> **Written request A**:
Your answer is an exact quotation from the extracted text: it starts at "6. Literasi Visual" and ends at "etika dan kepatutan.".
> **Written request B**:
Resume the extracted text where it left off.

> **Recorded data**:
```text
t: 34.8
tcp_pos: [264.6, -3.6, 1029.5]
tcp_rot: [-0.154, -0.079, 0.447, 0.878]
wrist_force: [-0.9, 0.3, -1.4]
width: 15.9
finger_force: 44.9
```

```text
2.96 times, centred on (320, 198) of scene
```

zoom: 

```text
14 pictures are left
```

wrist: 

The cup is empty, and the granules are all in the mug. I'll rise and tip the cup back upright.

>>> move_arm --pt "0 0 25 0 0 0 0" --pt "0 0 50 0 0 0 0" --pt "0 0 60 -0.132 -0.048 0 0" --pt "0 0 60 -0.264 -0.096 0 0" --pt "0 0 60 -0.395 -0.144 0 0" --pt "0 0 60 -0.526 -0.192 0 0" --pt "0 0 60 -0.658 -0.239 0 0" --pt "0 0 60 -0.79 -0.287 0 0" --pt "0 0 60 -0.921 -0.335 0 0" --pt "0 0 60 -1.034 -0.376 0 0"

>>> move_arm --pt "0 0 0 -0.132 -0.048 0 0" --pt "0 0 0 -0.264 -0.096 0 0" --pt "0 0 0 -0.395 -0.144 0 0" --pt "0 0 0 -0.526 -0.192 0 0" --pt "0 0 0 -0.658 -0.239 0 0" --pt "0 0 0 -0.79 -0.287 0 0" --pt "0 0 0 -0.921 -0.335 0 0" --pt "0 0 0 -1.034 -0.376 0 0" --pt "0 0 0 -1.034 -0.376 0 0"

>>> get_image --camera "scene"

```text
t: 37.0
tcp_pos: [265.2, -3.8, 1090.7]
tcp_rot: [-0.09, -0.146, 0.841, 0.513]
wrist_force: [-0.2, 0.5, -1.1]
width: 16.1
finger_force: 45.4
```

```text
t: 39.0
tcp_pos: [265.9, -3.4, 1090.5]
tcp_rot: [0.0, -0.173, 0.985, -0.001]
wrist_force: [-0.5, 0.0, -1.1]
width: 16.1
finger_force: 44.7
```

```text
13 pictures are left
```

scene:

> **Extracted text**:

6. Literasi Visual (Visual Literacy), adalah pemahaman tingkat lanjut antara literasi media dan literasi teknologi, yang mengembangkan kemampuan dan kebutuhan belajar dengan memanfaatkan materi visual dan audiovisual secara kritis dan bermartabat. Tafsir terhadap materi visual yang tidak terbendung, baik dalam bentuk cetak, auditori, maupun digital (perpaduan ketiganya disebut teks multimodal), perlu dikelola dengan baik. Bagaimanapun di dalamnya banyak manipulasi dan hiburan yang benarbenar perlu disaring berdasarkan etika dan kepatutan.

> **Task result A**:
6. Literasi Visual (Visual Literacy), adalah pemahaman tingkat lanjut antara literasi media dan literasi teknologi, yang mengembangkan kemampuan dan kebutuhan belajar dengan memanfaatkan materi visual dan audiovisual secara kritis dan bermartabat. Tafsir terhadap materi visual yang tidak terbendung, baik dalam bentuk cetak, auditori, maupun digital (perpaduan ketiganya disebut teks multimodal), perlu dikelola dengan baik. Bagaimanapun di dalamnya banyak manipulasi dan hiburan yang benarbenar perlu disaring berdasarkan etika dan kepatutan.

> **Task result B**:
Dalam rangka mengimplementasikan Gerakan Literasi Sekolah (GLS), maka sekolah bisa mengukur dan merencanakan tentang kegiatan literasi seperti apa yang bisa diterapkan. Hal ini tentu tergantung kepada sarana dan prasarana pendukung disebuah sekolah. Sementara itu seluruh warga sekolah harus punya komitmen dan keteladanan terhadap seluruh peserta didik tentang upaya menjadikan sekolah sebagai lingkungan yang literat sehingga prilaku warga sekolah bermartabat.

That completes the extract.